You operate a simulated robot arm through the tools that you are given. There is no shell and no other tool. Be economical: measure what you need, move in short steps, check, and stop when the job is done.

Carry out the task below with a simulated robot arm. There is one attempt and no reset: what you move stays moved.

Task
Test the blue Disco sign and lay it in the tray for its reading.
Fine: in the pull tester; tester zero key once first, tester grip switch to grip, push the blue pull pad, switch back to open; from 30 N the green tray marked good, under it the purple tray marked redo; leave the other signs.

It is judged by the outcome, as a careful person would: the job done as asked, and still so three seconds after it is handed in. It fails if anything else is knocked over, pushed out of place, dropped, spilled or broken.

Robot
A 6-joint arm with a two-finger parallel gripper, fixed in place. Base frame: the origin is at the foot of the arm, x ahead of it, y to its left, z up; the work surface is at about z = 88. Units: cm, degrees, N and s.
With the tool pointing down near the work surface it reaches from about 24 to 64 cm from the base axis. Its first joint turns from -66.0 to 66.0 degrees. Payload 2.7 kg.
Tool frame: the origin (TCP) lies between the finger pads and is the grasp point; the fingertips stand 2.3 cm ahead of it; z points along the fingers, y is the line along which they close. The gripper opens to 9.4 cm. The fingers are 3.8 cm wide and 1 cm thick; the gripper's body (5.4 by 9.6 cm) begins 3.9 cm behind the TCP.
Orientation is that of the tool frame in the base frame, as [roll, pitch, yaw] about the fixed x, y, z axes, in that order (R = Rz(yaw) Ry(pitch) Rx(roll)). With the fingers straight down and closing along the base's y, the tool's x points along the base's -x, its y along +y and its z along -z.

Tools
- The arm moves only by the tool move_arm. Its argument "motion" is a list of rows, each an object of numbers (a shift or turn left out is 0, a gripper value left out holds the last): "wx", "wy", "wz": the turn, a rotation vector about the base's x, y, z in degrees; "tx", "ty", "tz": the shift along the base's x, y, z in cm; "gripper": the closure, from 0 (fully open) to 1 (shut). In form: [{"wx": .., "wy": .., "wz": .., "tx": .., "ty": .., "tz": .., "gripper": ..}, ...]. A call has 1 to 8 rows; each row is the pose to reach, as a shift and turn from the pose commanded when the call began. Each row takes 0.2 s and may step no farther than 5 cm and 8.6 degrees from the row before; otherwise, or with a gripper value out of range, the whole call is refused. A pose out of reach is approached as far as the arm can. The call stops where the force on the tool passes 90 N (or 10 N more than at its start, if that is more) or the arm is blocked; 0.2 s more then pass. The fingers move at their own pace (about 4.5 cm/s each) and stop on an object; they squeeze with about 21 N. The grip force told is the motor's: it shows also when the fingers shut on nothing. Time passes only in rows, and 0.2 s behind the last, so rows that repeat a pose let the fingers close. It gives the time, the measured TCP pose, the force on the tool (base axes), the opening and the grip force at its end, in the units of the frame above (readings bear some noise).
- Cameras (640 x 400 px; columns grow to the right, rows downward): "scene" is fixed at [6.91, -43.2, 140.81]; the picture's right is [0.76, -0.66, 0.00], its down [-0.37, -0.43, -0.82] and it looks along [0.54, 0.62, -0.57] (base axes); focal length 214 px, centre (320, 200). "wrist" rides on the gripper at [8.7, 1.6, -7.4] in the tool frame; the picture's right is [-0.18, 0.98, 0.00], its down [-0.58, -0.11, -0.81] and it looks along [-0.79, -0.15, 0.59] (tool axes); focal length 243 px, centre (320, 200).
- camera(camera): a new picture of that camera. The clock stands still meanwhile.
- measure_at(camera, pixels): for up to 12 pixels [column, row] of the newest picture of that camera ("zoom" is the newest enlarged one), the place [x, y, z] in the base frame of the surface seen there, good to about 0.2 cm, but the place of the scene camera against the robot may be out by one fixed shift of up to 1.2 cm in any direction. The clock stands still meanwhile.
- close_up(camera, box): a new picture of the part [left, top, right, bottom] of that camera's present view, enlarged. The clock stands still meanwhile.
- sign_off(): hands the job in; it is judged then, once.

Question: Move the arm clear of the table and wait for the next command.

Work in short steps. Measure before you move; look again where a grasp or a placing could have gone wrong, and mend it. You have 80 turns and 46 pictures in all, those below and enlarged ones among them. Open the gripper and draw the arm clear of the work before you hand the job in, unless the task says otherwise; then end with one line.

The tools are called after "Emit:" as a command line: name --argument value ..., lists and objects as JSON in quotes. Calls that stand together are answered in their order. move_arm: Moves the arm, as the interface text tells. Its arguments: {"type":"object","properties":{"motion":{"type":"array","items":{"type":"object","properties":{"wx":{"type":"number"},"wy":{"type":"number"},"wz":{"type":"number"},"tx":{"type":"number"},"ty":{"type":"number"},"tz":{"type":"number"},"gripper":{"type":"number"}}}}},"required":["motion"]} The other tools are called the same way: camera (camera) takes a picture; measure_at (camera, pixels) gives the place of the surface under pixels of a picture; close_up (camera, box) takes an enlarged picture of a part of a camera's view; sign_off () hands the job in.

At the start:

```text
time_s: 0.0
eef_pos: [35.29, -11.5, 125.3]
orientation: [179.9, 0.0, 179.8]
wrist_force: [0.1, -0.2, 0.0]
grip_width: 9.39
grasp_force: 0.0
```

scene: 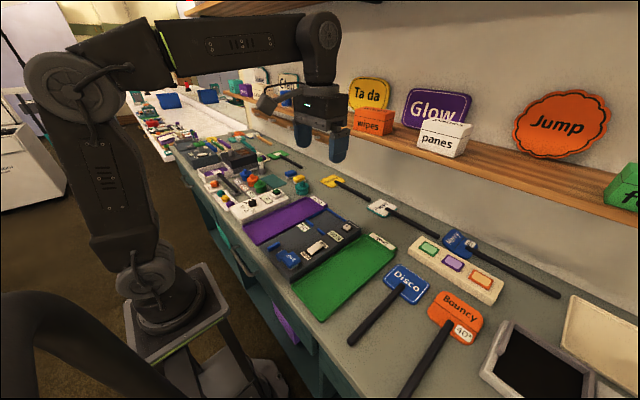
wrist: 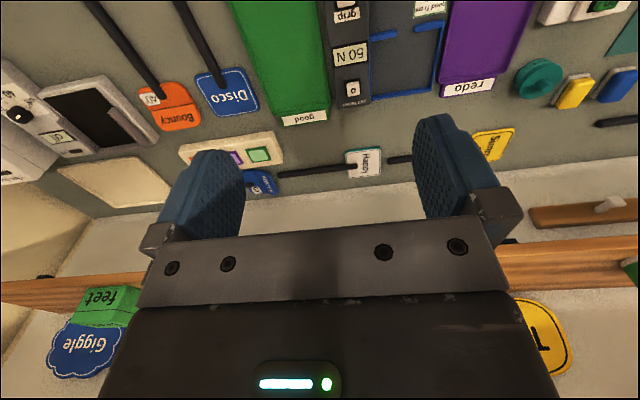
----
Task requirements: Beginning at the first line above, repeat exactly until the line containing "Test the blue", which is included.

Final result:
You operate a simulated robot arm through the tools that you are given. There is no shell and no other tool. Be economical: measure what you need, move in short steps, check, and stop when the job is done.

Carry out the task below with a simulated robot arm. There is one attempt and no reset: what you move stays moved.

Task
Test the blue Disco sign and lay it in the tray for its reading.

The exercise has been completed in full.